GIVEN TEXT:
__________________________________________________
I've been teaching since 2000.
How did you start to train in BJJ? 
I just stumbled upon it in 1997 and became hooked instantly 

How often did you train at Renzo Gracie's from white belt to black belt?

I traveled to NYC to train at Renzo's academy 2 to 3 times a week. I took the Long Island Rail Road so it was about a two and half hour commute round trip.  I think the train ride helped me visualize what techniques I wanted to work on once I arrived at the academy.  When I was in High School I would do my homework on the train.  [Author's noteJoe was 16 years old when he started training.]
What is your bjj/grappling competition record?
I stopped counting  a few years ago but I have competed in over 100 grappling matches. I would estimate my record to be about 90 wins and about 15 loses give or take.  When I was between the age of 18 and 22 I competed every few months or so. 

What events have you won?

I won the Pan Americans twice, once in 2000 and again in 2002.
I took second in the Mundials in Brazil in 2000. I also won numerous local grappling events as well as numerous grappling superfights in NAGA and Grappler's Quest.
What is your mixed martial arts record and what events did you fight in?
My MMA record is 1-1.  Both fights were in Japan in Pancrase.  [Author's note: D'Arce fought professionally in Japan without ever having an amateur MMA fight.]

Who did you defeat and who do you have a loss to?
I lost to Kazuo Misaki  and I won my fight against Hiromitsu Miura.  Both were very tough fights. Some people fight warm up fights to get their feet wet in MMA but I jumped right in to the fire pit when I fought Misaki in my first fight. Not to mention I flew to Japan by myself at 22 yrs old for that fight, luckily Rodrigo Gracie came to corner me a day before the fight.  [Author's note:  Kazuo Misaki went on to fight in PRIDE and become one of the best middleweights in MMA history-he beat Dan Henderson twice!  Hiromitsu Miura fights for the World Extreme Cage (WEC) Fighting organization.]


What's your opinion of competition at this point of life?
My time is split in many directions at the moment between my law enforcement career, raising my 1 year old daughter and of course teaching at my BJJ academy so I don't see myself competing any time soon. I have competed so much in the past decade that right now I'm just enjoying teaching and training for fun. I have competed in many gi and no gi competitions as well as MMA and kickboxing matches. Since I've been doing BJJ for so long I enjoy kickboxing in my free time.
What other martial arts have you trained in?
When I was young I trained in Tae kwon Do with my father, he runs a TKD school. Besides that I started training in kickboxing in 2002 at the Bellmore Kickboxing Academy. The coaches down there are great. 
Do you feel BJJ is beneficial for police officers to train in?  Why or why not?
__________________________________________________
RECORDS PROVIDED:
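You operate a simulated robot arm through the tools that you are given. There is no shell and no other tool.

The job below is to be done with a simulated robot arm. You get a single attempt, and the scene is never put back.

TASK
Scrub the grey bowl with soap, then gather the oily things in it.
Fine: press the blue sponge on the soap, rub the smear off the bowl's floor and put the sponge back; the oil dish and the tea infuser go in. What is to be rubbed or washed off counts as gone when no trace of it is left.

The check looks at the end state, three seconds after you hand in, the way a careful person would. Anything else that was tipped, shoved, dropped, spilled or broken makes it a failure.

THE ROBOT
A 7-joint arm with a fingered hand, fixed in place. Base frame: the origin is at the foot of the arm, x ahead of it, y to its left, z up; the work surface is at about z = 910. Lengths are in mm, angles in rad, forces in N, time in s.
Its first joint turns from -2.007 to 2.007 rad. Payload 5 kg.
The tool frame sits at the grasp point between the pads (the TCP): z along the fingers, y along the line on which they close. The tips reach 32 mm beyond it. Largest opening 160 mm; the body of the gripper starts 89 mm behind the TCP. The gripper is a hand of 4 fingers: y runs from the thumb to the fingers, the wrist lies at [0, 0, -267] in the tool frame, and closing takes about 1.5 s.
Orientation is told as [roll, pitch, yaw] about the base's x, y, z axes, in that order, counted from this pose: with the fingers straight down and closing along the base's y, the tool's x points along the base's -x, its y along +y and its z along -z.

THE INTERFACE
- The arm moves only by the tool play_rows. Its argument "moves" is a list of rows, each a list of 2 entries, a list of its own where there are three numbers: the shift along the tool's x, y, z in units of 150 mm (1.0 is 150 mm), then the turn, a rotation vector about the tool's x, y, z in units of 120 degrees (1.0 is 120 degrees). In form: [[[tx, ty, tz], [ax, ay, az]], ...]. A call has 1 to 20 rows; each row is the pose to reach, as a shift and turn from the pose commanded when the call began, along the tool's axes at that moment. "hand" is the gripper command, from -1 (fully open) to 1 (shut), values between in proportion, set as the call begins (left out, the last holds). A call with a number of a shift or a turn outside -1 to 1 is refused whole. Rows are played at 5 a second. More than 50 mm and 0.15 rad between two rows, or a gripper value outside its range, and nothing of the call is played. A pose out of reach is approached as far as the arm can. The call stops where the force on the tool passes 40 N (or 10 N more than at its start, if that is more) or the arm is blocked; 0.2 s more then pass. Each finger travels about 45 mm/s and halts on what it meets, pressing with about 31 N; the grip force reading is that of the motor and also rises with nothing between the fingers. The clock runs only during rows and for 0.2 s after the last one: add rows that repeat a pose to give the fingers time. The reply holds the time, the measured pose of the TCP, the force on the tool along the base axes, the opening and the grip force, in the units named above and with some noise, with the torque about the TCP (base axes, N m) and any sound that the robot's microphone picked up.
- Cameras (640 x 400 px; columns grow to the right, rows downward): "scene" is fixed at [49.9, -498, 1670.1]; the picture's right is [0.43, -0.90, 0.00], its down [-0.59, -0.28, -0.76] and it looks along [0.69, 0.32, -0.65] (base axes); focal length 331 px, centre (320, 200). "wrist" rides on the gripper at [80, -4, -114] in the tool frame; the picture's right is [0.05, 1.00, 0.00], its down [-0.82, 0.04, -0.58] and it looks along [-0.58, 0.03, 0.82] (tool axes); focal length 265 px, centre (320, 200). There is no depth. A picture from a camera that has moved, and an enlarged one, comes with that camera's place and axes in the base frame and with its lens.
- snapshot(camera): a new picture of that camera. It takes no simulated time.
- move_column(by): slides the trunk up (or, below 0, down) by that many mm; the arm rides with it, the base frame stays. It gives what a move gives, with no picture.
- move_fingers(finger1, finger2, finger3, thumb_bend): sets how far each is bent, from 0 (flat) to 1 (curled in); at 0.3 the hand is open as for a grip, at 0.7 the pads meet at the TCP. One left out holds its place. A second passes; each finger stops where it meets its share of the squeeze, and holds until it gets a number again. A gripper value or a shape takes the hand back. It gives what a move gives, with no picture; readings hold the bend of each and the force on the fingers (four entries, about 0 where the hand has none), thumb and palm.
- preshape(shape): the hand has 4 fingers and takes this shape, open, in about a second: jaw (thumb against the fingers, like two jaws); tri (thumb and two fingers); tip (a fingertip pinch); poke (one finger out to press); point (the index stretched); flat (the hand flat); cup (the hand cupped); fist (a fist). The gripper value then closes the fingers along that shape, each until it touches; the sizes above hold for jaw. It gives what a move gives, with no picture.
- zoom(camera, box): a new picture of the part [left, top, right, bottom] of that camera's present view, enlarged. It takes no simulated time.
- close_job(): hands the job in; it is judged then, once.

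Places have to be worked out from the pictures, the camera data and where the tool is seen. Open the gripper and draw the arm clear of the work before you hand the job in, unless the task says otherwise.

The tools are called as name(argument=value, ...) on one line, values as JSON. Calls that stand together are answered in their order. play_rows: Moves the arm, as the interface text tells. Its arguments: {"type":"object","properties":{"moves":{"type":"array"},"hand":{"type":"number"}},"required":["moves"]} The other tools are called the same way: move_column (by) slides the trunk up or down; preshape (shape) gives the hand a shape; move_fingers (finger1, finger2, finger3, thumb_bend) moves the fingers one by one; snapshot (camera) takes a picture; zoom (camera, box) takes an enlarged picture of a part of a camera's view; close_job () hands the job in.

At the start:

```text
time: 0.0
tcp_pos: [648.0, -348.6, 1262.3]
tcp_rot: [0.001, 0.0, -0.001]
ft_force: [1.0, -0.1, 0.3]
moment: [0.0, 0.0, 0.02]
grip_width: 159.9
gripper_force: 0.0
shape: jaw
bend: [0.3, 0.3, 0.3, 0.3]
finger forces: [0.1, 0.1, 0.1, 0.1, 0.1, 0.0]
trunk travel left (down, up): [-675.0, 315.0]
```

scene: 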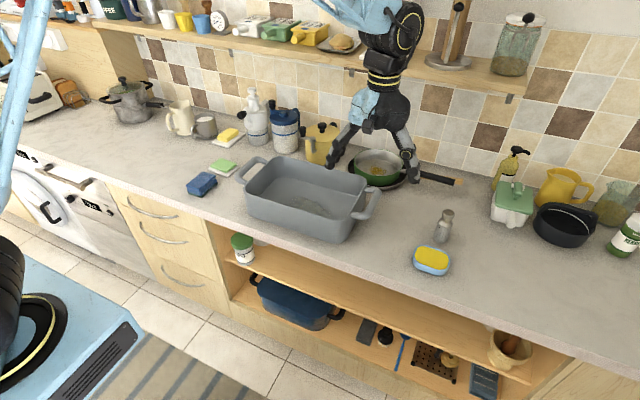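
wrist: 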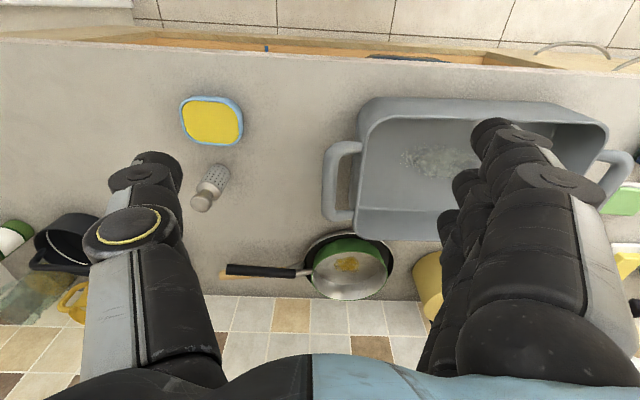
__________________________________________________
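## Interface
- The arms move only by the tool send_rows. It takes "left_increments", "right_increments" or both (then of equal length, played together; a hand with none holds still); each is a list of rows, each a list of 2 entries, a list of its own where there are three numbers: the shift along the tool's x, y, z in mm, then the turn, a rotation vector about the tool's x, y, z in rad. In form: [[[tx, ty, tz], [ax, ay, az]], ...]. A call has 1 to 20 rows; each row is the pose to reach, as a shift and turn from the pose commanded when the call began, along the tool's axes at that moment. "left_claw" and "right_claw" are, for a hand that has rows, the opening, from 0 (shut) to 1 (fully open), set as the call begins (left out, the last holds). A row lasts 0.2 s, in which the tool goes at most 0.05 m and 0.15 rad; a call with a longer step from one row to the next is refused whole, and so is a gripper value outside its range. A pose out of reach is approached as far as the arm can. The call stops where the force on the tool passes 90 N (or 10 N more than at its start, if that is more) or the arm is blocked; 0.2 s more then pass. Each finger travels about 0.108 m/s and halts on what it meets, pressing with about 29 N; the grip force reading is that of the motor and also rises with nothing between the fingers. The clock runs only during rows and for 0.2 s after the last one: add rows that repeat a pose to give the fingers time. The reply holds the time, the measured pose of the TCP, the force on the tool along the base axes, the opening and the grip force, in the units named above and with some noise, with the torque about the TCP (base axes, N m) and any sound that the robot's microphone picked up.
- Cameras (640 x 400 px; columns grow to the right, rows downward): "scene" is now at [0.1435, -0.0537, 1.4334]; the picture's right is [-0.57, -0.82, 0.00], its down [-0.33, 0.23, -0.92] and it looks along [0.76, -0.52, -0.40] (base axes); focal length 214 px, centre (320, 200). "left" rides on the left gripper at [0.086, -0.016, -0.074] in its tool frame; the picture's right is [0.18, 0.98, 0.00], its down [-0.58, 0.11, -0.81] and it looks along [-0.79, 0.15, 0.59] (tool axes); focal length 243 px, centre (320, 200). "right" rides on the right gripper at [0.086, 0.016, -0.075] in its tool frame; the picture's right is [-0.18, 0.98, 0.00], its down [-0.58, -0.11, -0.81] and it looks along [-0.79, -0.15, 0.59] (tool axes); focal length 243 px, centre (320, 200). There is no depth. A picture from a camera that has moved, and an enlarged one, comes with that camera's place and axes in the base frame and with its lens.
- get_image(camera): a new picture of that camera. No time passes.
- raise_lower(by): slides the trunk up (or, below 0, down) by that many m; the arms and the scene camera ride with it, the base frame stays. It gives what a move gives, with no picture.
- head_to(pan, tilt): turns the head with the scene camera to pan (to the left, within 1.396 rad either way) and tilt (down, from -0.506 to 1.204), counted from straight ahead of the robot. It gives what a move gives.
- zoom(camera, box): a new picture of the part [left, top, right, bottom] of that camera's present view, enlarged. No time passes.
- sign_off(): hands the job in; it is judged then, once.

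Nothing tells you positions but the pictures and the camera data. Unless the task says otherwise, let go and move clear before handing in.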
__________________________________________________
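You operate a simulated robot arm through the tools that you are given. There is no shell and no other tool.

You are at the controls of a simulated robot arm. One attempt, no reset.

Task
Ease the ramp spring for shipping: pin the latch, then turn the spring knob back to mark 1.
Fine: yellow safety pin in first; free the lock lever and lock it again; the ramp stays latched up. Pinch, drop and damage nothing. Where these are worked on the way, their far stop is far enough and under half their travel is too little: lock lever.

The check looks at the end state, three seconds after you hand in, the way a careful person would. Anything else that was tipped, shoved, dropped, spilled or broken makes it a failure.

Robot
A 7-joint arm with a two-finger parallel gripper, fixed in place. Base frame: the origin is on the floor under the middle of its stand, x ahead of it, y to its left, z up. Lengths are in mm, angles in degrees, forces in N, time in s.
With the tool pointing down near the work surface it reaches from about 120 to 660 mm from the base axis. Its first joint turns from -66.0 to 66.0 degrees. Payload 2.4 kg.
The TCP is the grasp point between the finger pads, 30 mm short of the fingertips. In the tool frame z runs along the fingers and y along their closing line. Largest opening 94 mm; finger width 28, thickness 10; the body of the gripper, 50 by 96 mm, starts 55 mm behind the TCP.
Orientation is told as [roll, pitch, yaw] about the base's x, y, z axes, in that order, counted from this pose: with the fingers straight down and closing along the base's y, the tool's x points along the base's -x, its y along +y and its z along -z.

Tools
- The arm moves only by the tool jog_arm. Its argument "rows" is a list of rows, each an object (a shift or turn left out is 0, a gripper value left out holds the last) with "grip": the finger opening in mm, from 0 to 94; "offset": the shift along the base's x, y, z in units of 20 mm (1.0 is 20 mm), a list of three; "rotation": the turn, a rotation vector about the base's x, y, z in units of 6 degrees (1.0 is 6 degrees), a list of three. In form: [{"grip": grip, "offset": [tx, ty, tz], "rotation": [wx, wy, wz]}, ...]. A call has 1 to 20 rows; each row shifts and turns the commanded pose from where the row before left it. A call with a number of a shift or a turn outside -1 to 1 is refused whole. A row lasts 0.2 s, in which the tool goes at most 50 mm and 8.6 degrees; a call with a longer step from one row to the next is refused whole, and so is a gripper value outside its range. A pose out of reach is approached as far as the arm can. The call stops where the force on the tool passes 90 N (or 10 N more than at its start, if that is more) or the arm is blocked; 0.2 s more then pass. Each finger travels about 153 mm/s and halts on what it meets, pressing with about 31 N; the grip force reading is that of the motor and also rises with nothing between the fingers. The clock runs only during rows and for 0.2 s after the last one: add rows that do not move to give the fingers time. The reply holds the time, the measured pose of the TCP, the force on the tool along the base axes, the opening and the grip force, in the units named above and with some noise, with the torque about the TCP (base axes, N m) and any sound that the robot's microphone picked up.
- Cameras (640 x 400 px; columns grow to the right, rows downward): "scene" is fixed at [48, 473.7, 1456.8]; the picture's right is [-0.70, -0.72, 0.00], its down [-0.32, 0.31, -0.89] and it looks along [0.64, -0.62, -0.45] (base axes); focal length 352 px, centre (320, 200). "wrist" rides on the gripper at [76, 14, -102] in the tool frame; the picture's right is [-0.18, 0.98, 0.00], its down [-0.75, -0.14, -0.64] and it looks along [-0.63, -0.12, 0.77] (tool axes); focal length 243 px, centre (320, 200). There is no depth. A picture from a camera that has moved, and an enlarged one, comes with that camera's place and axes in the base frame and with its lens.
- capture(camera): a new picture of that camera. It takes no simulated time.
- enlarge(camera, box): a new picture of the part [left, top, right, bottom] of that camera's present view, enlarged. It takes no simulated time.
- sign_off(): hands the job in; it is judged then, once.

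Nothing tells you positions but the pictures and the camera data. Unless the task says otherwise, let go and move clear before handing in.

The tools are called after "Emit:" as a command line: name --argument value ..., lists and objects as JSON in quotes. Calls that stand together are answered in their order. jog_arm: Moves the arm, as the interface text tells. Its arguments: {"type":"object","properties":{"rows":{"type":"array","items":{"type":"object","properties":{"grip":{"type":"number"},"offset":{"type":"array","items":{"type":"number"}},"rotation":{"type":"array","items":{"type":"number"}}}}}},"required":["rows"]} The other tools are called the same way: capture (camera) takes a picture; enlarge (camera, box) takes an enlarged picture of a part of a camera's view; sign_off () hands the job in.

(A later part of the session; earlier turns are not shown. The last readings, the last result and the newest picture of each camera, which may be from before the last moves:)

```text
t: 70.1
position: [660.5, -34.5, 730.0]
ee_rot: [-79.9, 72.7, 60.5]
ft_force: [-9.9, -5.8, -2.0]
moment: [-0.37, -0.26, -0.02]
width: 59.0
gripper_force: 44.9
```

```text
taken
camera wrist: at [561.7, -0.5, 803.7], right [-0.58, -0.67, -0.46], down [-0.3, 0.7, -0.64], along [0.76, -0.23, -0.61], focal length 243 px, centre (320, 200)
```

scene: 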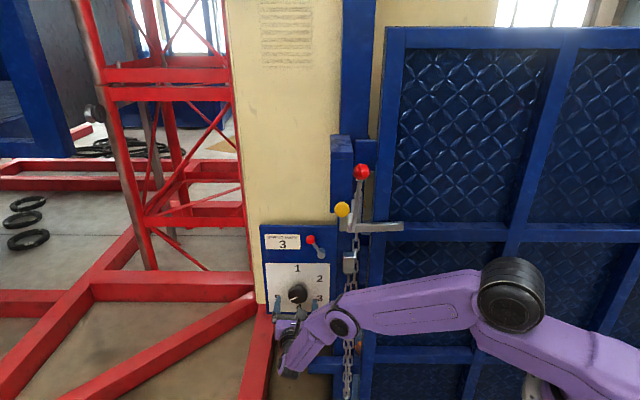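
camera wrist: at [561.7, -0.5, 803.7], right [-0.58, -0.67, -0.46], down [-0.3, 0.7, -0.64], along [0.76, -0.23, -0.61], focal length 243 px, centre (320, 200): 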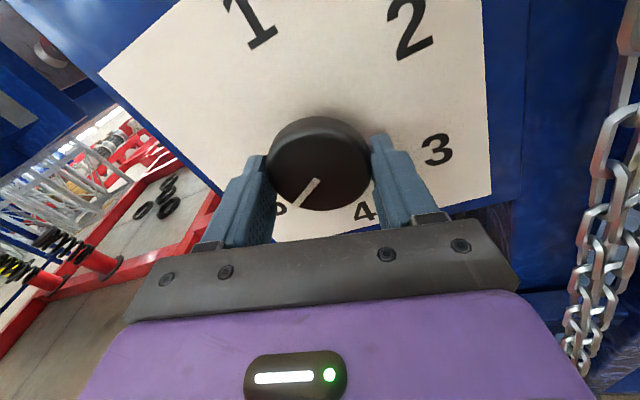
__________________________________________________
TO BE DONE:
**A)** In the given text, find "What's your opinion" and reproduce everything up to and including "there are great.".
**B)** Resume the given text where it left off.

OUTPUTS:
**A)**
What's your opinion of competition at this point of life?
My time is split in many directions at the moment between my law enforcement career, raising my 1 year old daughter and of course teaching at my BJJ academy so I don't see myself competing any time soon. I have competed so much in the past decade that right now I'm just enjoying teaching and training for fun. I have competed in many gi and no gi competitions as well as MMA and kickboxing matches. Since I've been doing BJJ for so long I enjoy kickboxing in my free time.
What other martial arts have you trained in?
When I was young I trained in Tae kwon Do with my father, he runs a TKD school. Besides that I started training in kickboxing in 2002 at the Bellmore Kickboxing Academy. The coaches down there are great.

**B)**
Absolutley!  I teach many Police Officers and Correction Officers. Most fights end up in a clinch, in police work it's no different.  Knowing what to do on the ground is very important. Not to mention training BJJ will give you the tools to be on top in the fight, whether it be from a take down or a reveresal from the bottom.  Some people think BJJ fighters just jump to guard in a fight but that's wrong.  Just like anyone else I want to be on top in a fight where gravity is on my side, striking down where my punches are stronger.  If you do end up on your back BJJ will teach you to work the guard position, where you can still be offensive and defend yourself from the bottom.
I remember I was in a store one day and a former student stopped and thanked me for teaching him for the few months that he attended my classes.  He is a police officer and he told me how he was involved in a fight while on duty and he knew enough to mount the person and control the top position being effective with strikes while waiting for back up to arrive.  He said his portable radio was out of reach so the fight lasted a few minutes. The bottom line is some people are not going to be compliant with the police.  Some people have nothing to lose, and its important to know what to do when they decide to assault you.
Which BJJ competitors and MMA fighters do you like/respect?
Well I respect everyone who fights profesionally.  It's a very demanding sport that requires discipline and hard work. There are so many aspects of MMA– you have to train striking, wrestling, and submissions. Its a tough lifestyle and I believe many fighters are under paid. 

How did you come to popularize the "Darce Choke"?

Its one of my favorite techniques that I use from many positions.  It became known as the "Darce Choke" because of training sessions I had with Jason "Mayhem" Miller. He really liked the move and brought it the west coast and showed it to Marc Laimon.  Marc started calling it the "Darce" and  it spread like crazy on the west coast. 

What are you most proud of regarding your training/competing and/or instructing?

I put many hours on the mats, lots of sweat and blood in training so I am proud of my accomplishments.  Most of all I'm proud of my students.  It's a great feeling when I see my students improving and advance through the ranks. In many ways it's more of an accomplishment than winning any tournament.
Is there anything you would like to add?
Yes, when looking for a school make sure you do research on the school and the instructor.  There are many good places to train.  You owe it to yourself to get the best possible instruction out there.  Be cautious of the "Mcdojos" that claim to teach BJJ or instructors who claim to be a qualified grappling coach. The popularity of MMA produced many fraudulent instructors who are looking to make a quick dime.
Thanks Joe!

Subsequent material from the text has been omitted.